----- PROVIDED PASSAGE -----

Question

Show that the differential equation $\dfrac{{dy}}{{dx}} = \dfrac{{{y^2}}}{{xy - {x^2}}}$ is homogeneous and also solve it

Answer 1

In this question first order differential equation is given $\dfrac{{dy}}{{dx}} = f(x,y)$, which is called homogeneous equation. If the right side satisfies the condition $f(tx,ty) = f(x,y)$for all $f$. In other words 1st order differential equation in the form $\dfrac{{dy}}{{dx}} = f(x,y)$ is homogeneous, if it does not depend on $x$ and $y$ separately but only the ratio $\dfrac{x}{y}$or $\dfrac{y}{x}$. Homogeneous equations are in the form $\dfrac{{dy}}{{dx}} = F(\dfrac{y}{x})$.

Complete step by step answer:
$\dfrac{{dy}}{{dx}} = \dfrac{{{y^2}}}{{xy - {x^2}}}$
Now, we will try to show $\dfrac{{dy}}{{dx}} = f(x,y)$ which does not depend on the $x$ and $y$separately but only on the ratio $\dfrac{x}{y}$ or $\dfrac{y}{x}$.
As given in the differential equation $\dfrac{{dy}}{{dx}} = \dfrac{{{y^2}}}{{xy - {x^2}}}$.
So, $\dfrac{{dy}}{{dx}} = \dfrac{{{y^2}}}{{xy - {x^2}}}$
Dividing left hand side numerator and denominator by ${x^2}$, we have,
$\dfrac{{dy}}{{dx}} = \dfrac{{{{(\dfrac{y}{x})}^2}}}{{(\dfrac{y}{x}) - 1}}$
Hence, the expression shows that the 1st order differential equation does not depend on $x$ and $y$ but only in the form of $\dfrac{x}{y}$ or $\dfrac{y}{x}$. So, it is homogeneous.

-----

> _WHAT IS ASKED_
Your answer is an exact copy of the provided passage.

----- PROVIDED RECORDS -----

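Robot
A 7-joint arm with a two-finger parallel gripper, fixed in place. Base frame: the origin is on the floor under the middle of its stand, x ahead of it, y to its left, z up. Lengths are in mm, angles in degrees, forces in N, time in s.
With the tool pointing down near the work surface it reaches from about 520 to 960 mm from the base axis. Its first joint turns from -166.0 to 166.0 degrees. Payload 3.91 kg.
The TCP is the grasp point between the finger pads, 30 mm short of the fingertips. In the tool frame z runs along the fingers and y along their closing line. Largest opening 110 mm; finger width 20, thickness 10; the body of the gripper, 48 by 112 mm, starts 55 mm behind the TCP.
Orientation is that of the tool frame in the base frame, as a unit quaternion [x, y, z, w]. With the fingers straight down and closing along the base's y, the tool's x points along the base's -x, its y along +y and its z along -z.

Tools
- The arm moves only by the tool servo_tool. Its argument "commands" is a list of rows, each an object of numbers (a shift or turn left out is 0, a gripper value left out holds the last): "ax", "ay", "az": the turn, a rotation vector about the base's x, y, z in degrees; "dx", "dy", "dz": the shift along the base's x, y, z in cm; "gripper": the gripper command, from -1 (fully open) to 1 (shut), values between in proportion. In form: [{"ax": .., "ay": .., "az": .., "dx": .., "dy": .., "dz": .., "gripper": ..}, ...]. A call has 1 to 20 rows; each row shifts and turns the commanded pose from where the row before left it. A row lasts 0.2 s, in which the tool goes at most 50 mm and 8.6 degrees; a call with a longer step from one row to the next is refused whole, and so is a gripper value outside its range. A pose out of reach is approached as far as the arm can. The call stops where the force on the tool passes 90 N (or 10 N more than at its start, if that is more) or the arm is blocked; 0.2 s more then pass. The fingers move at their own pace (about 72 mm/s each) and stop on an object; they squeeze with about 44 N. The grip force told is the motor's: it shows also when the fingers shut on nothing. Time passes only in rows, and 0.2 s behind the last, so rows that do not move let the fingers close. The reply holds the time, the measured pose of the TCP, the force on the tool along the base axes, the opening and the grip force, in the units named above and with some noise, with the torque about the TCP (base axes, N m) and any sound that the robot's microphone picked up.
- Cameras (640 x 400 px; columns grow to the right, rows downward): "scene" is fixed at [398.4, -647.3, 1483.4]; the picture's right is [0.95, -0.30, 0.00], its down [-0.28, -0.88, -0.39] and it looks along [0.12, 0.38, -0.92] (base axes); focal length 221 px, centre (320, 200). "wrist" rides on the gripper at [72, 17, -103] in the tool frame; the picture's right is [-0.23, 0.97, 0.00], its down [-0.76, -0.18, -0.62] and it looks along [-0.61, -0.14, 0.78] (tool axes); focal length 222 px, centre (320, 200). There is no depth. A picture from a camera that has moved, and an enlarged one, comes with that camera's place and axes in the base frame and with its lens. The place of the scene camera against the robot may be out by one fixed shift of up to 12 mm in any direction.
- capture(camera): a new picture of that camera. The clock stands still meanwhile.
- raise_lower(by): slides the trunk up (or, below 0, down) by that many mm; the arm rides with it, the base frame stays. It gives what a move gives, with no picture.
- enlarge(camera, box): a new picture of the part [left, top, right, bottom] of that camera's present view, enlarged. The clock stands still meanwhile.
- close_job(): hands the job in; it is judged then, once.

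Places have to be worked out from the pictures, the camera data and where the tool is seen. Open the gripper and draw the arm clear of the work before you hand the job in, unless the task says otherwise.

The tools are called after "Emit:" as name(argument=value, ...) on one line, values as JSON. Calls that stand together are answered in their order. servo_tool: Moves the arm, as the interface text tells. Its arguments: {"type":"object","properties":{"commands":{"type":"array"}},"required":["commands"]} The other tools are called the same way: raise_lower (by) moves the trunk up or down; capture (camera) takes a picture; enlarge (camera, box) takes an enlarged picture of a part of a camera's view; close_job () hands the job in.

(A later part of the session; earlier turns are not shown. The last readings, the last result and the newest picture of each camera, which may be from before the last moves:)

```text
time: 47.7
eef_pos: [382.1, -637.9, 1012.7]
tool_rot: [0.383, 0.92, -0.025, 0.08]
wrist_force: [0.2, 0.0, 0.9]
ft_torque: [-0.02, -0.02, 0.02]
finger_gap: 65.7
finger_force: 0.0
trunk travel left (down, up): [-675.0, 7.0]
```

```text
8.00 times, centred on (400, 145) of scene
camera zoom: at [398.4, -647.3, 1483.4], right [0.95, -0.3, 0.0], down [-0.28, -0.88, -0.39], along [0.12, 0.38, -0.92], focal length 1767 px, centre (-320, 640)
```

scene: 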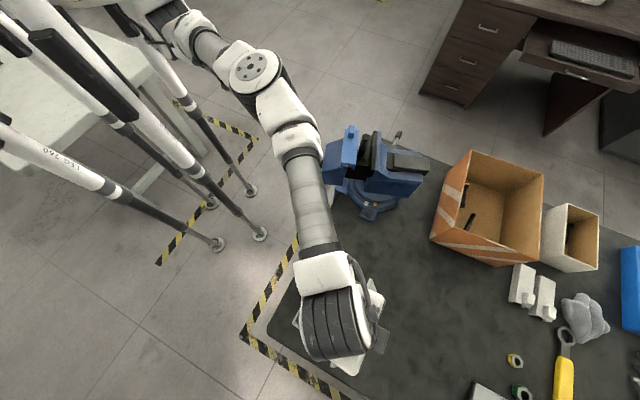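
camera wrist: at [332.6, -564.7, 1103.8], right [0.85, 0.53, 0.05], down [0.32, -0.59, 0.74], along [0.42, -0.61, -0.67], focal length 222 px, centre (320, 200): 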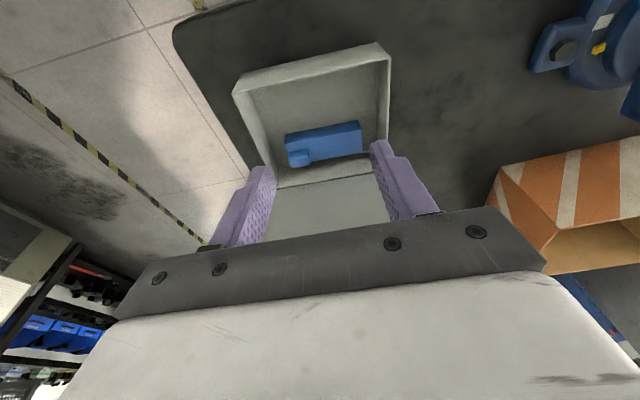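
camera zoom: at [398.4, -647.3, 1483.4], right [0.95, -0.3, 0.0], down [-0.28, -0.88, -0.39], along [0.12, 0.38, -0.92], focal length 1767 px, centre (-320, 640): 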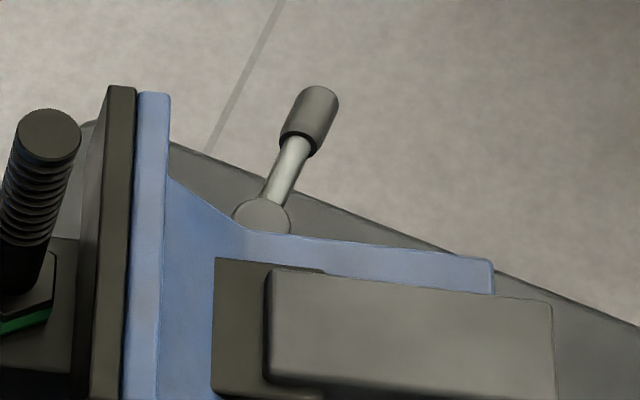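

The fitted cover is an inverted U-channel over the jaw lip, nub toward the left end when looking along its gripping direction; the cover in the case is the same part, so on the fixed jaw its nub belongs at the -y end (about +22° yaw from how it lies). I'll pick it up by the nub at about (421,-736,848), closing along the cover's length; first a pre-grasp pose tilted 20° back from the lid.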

-----
----- PROVIDED RECORDS -----

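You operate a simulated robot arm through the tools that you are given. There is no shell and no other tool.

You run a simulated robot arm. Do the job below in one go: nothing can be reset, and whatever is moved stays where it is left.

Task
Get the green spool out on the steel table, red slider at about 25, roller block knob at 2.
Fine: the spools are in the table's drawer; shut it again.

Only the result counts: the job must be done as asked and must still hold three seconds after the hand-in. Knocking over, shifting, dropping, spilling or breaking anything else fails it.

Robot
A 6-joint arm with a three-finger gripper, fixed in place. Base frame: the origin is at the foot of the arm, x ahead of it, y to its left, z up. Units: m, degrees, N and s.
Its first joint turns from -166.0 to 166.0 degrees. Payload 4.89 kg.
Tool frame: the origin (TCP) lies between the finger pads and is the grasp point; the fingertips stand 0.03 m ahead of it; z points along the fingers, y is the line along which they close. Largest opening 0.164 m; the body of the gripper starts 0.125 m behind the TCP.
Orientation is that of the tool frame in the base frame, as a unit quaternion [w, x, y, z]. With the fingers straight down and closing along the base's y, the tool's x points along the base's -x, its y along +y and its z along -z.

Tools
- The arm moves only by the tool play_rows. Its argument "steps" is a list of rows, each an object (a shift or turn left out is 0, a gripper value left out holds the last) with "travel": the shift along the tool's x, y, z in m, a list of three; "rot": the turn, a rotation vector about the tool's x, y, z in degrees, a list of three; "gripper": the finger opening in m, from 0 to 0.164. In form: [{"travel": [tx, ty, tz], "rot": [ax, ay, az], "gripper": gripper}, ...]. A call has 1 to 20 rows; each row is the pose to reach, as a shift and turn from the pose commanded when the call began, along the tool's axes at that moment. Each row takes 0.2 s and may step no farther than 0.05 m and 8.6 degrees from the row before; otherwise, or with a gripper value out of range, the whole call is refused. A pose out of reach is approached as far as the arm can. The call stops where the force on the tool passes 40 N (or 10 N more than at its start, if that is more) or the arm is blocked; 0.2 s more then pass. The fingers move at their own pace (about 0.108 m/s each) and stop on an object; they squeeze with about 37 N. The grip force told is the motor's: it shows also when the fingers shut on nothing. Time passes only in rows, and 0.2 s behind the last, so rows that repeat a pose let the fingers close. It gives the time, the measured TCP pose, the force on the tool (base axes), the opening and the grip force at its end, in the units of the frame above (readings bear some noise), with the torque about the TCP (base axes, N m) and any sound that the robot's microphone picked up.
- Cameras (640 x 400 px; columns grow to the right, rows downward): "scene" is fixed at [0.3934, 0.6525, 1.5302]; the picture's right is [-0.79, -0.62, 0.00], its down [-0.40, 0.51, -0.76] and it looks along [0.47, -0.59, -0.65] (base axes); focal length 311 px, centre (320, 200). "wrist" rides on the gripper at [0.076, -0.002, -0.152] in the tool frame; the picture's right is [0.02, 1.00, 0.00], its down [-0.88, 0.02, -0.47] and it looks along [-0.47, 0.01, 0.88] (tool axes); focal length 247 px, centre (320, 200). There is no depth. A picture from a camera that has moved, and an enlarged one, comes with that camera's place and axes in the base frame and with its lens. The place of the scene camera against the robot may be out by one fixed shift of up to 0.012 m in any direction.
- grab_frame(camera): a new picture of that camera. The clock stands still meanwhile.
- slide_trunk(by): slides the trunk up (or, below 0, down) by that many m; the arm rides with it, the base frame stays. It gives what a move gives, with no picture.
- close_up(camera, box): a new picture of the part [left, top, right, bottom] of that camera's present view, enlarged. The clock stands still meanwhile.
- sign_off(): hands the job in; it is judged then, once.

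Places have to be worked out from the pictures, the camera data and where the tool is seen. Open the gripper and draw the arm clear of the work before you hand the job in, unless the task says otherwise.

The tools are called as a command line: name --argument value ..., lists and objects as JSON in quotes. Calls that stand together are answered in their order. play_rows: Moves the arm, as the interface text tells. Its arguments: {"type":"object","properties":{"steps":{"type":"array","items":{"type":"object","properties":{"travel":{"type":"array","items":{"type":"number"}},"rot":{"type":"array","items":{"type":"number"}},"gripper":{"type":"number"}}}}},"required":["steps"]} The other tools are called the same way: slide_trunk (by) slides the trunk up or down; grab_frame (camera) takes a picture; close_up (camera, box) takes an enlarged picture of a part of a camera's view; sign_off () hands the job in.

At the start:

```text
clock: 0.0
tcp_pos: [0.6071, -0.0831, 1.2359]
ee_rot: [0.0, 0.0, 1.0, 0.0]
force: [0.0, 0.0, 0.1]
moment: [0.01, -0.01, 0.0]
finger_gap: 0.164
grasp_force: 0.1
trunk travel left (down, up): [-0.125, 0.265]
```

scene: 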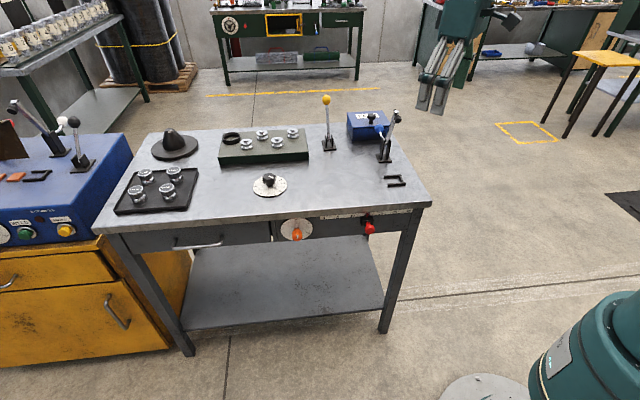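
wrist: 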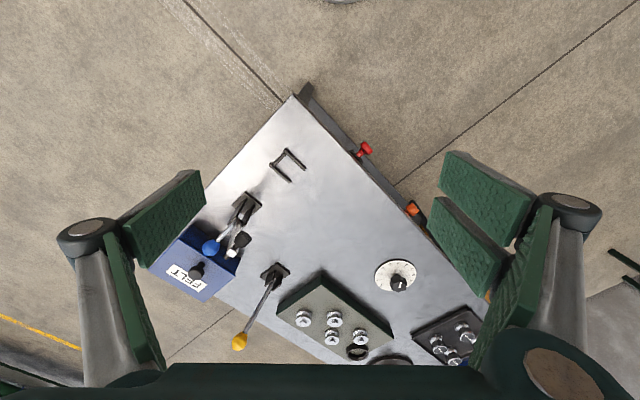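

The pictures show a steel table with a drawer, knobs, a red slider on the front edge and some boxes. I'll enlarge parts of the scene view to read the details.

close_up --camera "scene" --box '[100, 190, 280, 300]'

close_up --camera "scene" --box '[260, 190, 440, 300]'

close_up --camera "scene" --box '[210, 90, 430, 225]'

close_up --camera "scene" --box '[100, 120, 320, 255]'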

-----
----- PROVIDED RECORDS -----

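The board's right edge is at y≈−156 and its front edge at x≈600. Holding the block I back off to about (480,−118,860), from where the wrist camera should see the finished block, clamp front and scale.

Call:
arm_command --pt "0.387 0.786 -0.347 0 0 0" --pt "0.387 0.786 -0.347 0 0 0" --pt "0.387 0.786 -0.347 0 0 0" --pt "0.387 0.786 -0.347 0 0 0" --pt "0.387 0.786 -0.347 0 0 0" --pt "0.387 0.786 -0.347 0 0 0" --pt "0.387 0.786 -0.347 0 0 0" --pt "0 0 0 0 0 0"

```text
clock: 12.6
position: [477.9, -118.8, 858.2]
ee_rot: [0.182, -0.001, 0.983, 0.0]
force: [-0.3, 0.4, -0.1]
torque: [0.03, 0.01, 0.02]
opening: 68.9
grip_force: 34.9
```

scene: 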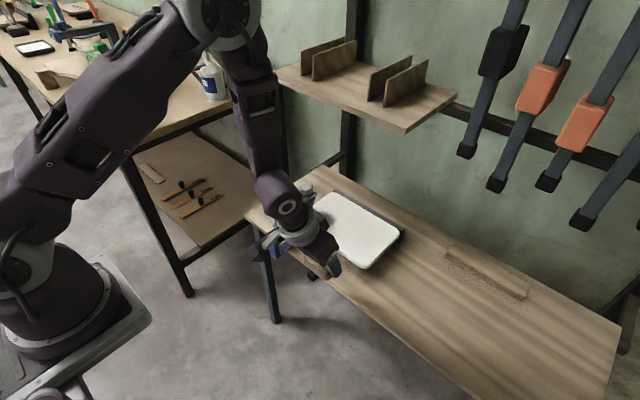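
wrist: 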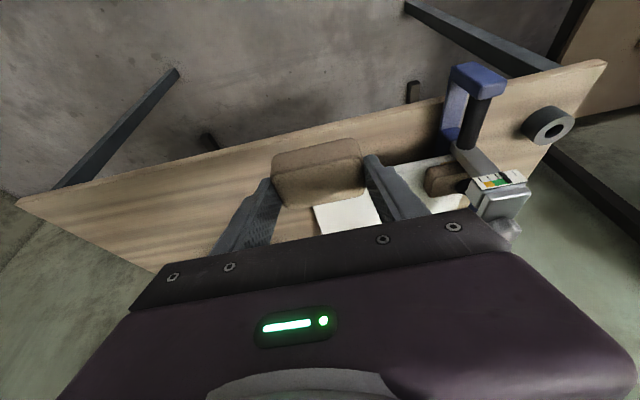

-----

> _SOLUTION TO THIS TASK_
Question

Show that the differential equation $\dfrac{{dy}}{{dx}} = \dfrac{{{y^2}}}{{xy - {x^2}}}$ is homogeneous and also solve it

Answer 1

In this question first order differential equation is given $\dfrac{{dy}}{{dx}} = f(x,y)$, which is called homogeneous equation. If the right side satisfies the condition $f(tx,ty) = f(x,y)$for all $f$. In other words 1st order differential equation in the form $\dfrac{{dy}}{{dx}} = f(x,y)$ is homogeneous, if it does not depend on $x$ and $y$ separately but only the ratio $\dfrac{x}{y}$or $\dfrac{y}{x}$. Homogeneous equations are in the form $\dfrac{{dy}}{{dx}} = F(\dfrac{y}{x})$.

Complete step by step answer:
$\dfrac{{dy}}{{dx}} = \dfrac{{{y^2}}}{{xy - {x^2}}}$
Now, we will try to show $\dfrac{{dy}}{{dx}} = f(x,y)$ which does not depend on the $x$ and $y$separately but only on the ratio $\dfrac{x}{y}$ or $\dfrac{y}{x}$.
As given in the differential equation $\dfrac{{dy}}{{dx}} = \dfrac{{{y^2}}}{{xy - {x^2}}}$.
So, $\dfrac{{dy}}{{dx}} = \dfrac{{{y^2}}}{{xy - {x^2}}}$
Dividing left hand side numerator and denominator by ${x^2}$, we have,
$\dfrac{{dy}}{{dx}} = \dfrac{{{{(\dfrac{y}{x})}^2}}}{{(\dfrac{y}{x}) - 1}}$
Hence, the expression shows that the 1st order differential equation does not depend on $x$ and $y$ but only in the form of $\dfrac{x}{y}$ or $\dfrac{y}{x}$. So, it is homogeneous.